-------- SOURCE MATERIAL

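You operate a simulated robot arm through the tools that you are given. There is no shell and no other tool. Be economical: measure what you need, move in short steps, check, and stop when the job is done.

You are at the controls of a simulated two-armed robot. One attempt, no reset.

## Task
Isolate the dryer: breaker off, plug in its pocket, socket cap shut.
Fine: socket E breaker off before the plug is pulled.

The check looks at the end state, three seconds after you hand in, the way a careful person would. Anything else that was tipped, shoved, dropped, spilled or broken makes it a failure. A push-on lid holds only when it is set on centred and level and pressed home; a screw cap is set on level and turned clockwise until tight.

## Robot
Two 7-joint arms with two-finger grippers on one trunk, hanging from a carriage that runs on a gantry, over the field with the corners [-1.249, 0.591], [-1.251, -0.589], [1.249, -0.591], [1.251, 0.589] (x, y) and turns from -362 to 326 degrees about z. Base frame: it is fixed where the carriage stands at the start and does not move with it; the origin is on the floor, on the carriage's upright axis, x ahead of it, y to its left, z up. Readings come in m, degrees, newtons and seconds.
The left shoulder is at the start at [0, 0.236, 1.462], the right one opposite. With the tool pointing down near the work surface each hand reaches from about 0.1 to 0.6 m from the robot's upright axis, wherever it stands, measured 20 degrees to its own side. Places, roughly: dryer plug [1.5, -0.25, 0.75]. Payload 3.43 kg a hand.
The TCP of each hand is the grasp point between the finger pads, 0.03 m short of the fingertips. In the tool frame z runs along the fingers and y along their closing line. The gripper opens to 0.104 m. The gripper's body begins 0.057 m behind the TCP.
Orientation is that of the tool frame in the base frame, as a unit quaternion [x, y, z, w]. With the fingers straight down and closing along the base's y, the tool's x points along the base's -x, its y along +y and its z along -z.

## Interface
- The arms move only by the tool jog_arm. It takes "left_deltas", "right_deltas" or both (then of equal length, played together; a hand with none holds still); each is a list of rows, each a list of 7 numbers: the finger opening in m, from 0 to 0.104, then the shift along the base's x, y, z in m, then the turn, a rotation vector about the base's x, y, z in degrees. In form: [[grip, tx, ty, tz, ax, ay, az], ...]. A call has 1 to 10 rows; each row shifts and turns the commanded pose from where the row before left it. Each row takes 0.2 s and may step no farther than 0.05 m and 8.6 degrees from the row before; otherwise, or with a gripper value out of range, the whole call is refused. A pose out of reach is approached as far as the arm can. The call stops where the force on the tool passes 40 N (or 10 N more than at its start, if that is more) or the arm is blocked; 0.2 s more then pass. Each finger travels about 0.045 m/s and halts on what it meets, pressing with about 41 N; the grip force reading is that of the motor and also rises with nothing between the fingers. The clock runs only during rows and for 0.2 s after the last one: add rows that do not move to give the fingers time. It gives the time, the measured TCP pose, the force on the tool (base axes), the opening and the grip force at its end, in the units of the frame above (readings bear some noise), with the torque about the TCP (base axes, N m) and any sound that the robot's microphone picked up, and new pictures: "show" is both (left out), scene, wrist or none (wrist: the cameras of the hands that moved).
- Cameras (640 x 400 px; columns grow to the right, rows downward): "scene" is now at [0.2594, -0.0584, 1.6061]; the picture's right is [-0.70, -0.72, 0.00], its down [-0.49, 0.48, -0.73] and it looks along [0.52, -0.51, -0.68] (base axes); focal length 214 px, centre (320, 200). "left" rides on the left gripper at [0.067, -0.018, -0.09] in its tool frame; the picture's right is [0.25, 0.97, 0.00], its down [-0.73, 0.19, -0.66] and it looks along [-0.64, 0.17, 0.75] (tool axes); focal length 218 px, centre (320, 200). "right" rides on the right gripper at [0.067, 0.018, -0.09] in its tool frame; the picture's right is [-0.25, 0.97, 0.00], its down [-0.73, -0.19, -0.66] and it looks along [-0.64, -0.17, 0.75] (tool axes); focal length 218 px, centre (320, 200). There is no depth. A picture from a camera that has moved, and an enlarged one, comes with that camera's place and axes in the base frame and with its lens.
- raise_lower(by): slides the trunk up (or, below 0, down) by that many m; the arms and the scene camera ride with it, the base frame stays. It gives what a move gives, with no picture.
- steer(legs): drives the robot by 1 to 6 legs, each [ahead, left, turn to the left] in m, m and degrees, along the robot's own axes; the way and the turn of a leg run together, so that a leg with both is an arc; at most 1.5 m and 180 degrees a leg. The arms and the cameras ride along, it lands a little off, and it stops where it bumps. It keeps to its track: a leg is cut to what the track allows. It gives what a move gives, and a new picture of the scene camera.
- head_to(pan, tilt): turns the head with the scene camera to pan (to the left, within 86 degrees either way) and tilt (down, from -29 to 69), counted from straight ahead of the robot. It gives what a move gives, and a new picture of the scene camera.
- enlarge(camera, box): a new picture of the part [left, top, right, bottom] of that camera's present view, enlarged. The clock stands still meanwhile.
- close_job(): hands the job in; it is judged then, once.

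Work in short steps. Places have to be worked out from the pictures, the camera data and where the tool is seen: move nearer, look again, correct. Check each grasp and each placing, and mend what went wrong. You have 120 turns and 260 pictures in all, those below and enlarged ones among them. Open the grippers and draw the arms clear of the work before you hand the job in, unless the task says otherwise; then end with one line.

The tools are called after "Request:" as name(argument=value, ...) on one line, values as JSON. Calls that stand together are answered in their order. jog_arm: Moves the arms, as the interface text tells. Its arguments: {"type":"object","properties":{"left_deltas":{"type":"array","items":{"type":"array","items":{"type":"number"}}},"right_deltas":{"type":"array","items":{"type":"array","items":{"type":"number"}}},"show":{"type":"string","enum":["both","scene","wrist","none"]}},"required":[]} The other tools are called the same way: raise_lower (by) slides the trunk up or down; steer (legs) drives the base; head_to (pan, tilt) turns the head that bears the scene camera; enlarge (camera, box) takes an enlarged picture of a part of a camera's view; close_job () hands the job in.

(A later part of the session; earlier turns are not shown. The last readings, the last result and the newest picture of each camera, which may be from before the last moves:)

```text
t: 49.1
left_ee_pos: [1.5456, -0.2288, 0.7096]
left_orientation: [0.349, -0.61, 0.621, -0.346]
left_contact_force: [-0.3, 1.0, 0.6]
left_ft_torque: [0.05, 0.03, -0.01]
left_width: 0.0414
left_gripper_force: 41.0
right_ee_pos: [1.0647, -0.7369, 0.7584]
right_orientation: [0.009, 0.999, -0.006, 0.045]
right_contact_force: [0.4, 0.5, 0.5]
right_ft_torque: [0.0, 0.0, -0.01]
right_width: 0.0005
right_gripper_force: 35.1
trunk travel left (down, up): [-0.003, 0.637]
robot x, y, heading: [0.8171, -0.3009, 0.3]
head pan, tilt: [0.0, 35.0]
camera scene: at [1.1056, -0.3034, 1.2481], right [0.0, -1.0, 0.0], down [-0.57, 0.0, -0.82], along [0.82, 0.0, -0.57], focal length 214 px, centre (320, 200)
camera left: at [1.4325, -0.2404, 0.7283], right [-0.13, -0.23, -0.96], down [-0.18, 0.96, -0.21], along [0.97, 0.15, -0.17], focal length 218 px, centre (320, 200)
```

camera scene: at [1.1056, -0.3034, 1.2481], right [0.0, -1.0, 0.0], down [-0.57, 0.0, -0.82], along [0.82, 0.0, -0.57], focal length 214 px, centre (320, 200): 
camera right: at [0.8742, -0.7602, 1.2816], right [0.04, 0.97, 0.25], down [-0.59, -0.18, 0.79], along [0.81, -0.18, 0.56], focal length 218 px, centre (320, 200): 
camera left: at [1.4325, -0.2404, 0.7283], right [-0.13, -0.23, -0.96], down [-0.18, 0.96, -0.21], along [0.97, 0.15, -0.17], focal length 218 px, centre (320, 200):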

----------------

Repeat every line of the data, exactly and in full.

▸ THE OUTPUT:
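You operate a simulated robot arm through the tools that you are given. There is no shell and no other tool. Be economical: measure what you need, move in short steps, check, and stop when the job is done.

You are at the controls of a simulated two-armed robot. One attempt, no reset.

## Task
Isolate the dryer: breaker off, plug in its pocket, socket cap shut.
Fine: socket E breaker off before the plug is pulled.

The check looks at the end state, three seconds after you hand in, the way a careful person would. Anything else that was tipped, shoved, dropped, spilled or broken makes it a failure. A push-on lid holds only when it is set on centred and level and pressed home; a screw cap is set on level and turned clockwise until tight.

## Robot
Two 7-joint arms with two-finger grippers on one trunk, hanging from a carriage that runs on a gantry, over the field with the corners [-1.249, 0.591], [-1.251, -0.589], [1.249, -0.591], [1.251, 0.589] (x, y) and turns from -362 to 326 degrees about z. Base frame: it is fixed where the carriage stands at the start and does not move with it; the origin is on the floor, on the carriage's upright axis, x ahead of it, y to its left, z up. Readings come in m, degrees, newtons and seconds.
The left shoulder is at the start at [0, 0.236, 1.462], the right one opposite. With the tool pointing down near the work surface each hand reaches from about 0.1 to 0.6 m from the robot's upright axis, wherever it stands, measured 20 degrees to its own side. Places, roughly: dryer plug [1.5, -0.25, 0.75]. Payload 3.43 kg a hand.
The TCP of each hand is the grasp point between the finger pads, 0.03 m short of the fingertips. In the tool frame z runs along the fingers and y along their closing line. The gripper opens to 0.104 m. The gripper's body begins 0.057 m behind the TCP.
Orientation is that of the tool frame in the base frame, as a unit quaternion [x, y, z, w]. With the fingers straight down and closing along the base's y, the tool's x points along the base's -x, its y along +y and its z along -z.

## Interface
- The arms move only by the tool jog_arm. It takes "left_deltas", "right_deltas" or both (then of equal length, played together; a hand with none holds still); each is a list of rows, each a list of 7 numbers: the finger opening in m, from 0 to 0.104, then the shift along the base's x, y, z in m, then the turn, a rotation vector about the base's x, y, z in degrees. In form: [[grip, tx, ty, tz, ax, ay, az], ...]. A call has 1 to 10 rows; each row shifts and turns the commanded pose from where the row before left it. Each row takes 0.2 s and may step no farther than 0.05 m and 8.6 degrees from the row before; otherwise, or with a gripper value out of range, the whole call is refused. A pose out of reach is approached as far as the arm can. The call stops where the force on the tool passes 40 N (or 10 N more than at its start, if that is more) or the arm is blocked; 0.2 s more then pass. Each finger travels about 0.045 m/s and halts on what it meets, pressing with about 41 N; the grip force reading is that of the motor and also rises with nothing between the fingers. The clock runs only during rows and for 0.2 s after the last one: add rows that do not move to give the fingers time. It gives the time, the measured TCP pose, the force on the tool (base axes), the opening and the grip force at its end, in the units of the frame above (readings bear some noise), with the torque about the TCP (base axes, N m) and any sound that the robot's microphone picked up, and new pictures: "show" is both (left out), scene, wrist or none (wrist: the cameras of the hands that moved).
- Cameras (640 x 400 px; columns grow to the right, rows downward): "scene" is now at [0.2594, -0.0584, 1.6061]; the picture's right is [-0.70, -0.72, 0.00], its down [-0.49, 0.48, -0.73] and it looks along [0.52, -0.51, -0.68] (base axes); focal length 214 px, centre (320, 200). "left" rides on the left gripper at [0.067, -0.018, -0.09] in its tool frame; the picture's right is [0.25, 0.97, 0.00], its down [-0.73, 0.19, -0.66] and it looks along [-0.64, 0.17, 0.75] (tool axes); focal length 218 px, centre (320, 200). "right" rides on the right gripper at [0.067, 0.018, -0.09] in its tool frame; the picture's right is [-0.25, 0.97, 0.00], its down [-0.73, -0.19, -0.66] and it looks along [-0.64, -0.17, 0.75] (tool axes); focal length 218 px, centre (320, 200). There is no depth. A picture from a camera that has moved, and an enlarged one, comes with that camera's place and axes in the base frame and with its lens.
- raise_lower(by): slides the trunk up (or, below 0, down) by that many m; the arms and the scene camera ride with it, the base frame stays. It gives what a move gives, with no picture.
- steer(legs): drives the robot by 1 to 6 legs, each [ahead, left, turn to the left] in m, m and degrees, along the robot's own axes; the way and the turn of a leg run together, so that a leg with both is an arc; at most 1.5 m and 180 degrees a leg. The arms and the cameras ride along, it lands a little off, and it stops where it bumps. It keeps to its track: a leg is cut to what the track allows. It gives what a move gives, and a new picture of the scene camera.
- head_to(pan, tilt): turns the head with the scene camera to pan (to the left, within 86 degrees either way) and tilt (down, from -29 to 69), counted from straight ahead of the robot. It gives what a move gives, and a new picture of the scene camera.
- enlarge(camera, box): a new picture of the part [left, top, right, bottom] of that camera's present view, enlarged. The clock stands still meanwhile.
- close_job(): hands the job in; it is judged then, once.

Work in short steps. Places have to be worked out from the pictures, the camera data and where the tool is seen: move nearer, look again, correct. Check each grasp and each placing, and mend what went wrong. You have 120 turns and 260 pictures in all, those below and enlarged ones among them. Open the grippers and draw the arms clear of the work before you hand the job in, unless the task says otherwise; then end with one line.

The tools are called after "Request:" as name(argument=value, ...) on one line, values as JSON. Calls that stand together are answered in their order. jog_arm: Moves the arms, as the interface text tells. Its arguments: {"type":"object","properties":{"left_deltas":{"type":"array","items":{"type":"array","items":{"type":"number"}}},"right_deltas":{"type":"array","items":{"type":"array","items":{"type":"number"}}},"show":{"type":"string","enum":["both","scene","wrist","none"]}},"required":[]} The other tools are called the same way: raise_lower (by) slides the trunk up or down; steer (legs) drives the base; head_to (pan, tilt) turns the head that bears the scene camera; enlarge (camera, box) takes an enlarged picture of a part of a camera's view; close_job () hands the job in.

(A later part of the session; earlier turns are not shown. The last readings, the last result and the newest picture of each camera, which may be from before the last moves:)

```text
t: 49.1
left_ee_pos: [1.5456, -0.2288, 0.7096]
left_orientation: [0.349, -0.61, 0.621, -0.346]
left_contact_force: [-0.3, 1.0, 0.6]
left_ft_torque: [0.05, 0.03, -0.01]
left_width: 0.0414
left_gripper_force: 41.0
right_ee_pos: [1.0647, -0.7369, 0.7584]
right_orientation: [0.009, 0.999, -0.006, 0.045]
right_contact_force: [0.4, 0.5, 0.5]
right_ft_torque: [0.0, 0.0, -0.01]
right_width: 0.0005
right_gripper_force: 35.1
trunk travel left (down, up): [-0.003, 0.637]
robot x, y, heading: [0.8171, -0.3009, 0.3]
head pan, tilt: [0.0, 35.0]
camera scene: at [1.1056, -0.3034, 1.2481], right [0.0, -1.0, 0.0], down [-0.57, 0.0, -0.82], along [0.82, 0.0, -0.57], focal length 214 px, centre (320, 200)
camera left: at [1.4325, -0.2404, 0.7283], right [-0.13, -0.23, -0.96], down [-0.18, 0.96, -0.21], along [0.97, 0.15, -0.17], focal length 218 px, centre (320, 200)
```

camera scene: at [1.1056, -0.3034, 1.2481], right [0.0, -1.0, 0.0], down [-0.57, 0.0, -0.82], along [0.82, 0.0, -0.57], focal length 214 px, centre (320, 200): 
camera right: at [0.8742, -0.7602, 1.2816], right [0.04, 0.97, 0.25], down [-0.59, -0.18, 0.79], along [0.81, -0.18, 0.56], focal length 218 px, centre (320, 200): 
camera left: at [1.4325, -0.2404, 0.7283], right [-0.13, -0.23, -0.96], down [-0.18, 0.96, -0.21], along [0.97, 0.15, -0.17], focal length 218 px, centre (320, 200):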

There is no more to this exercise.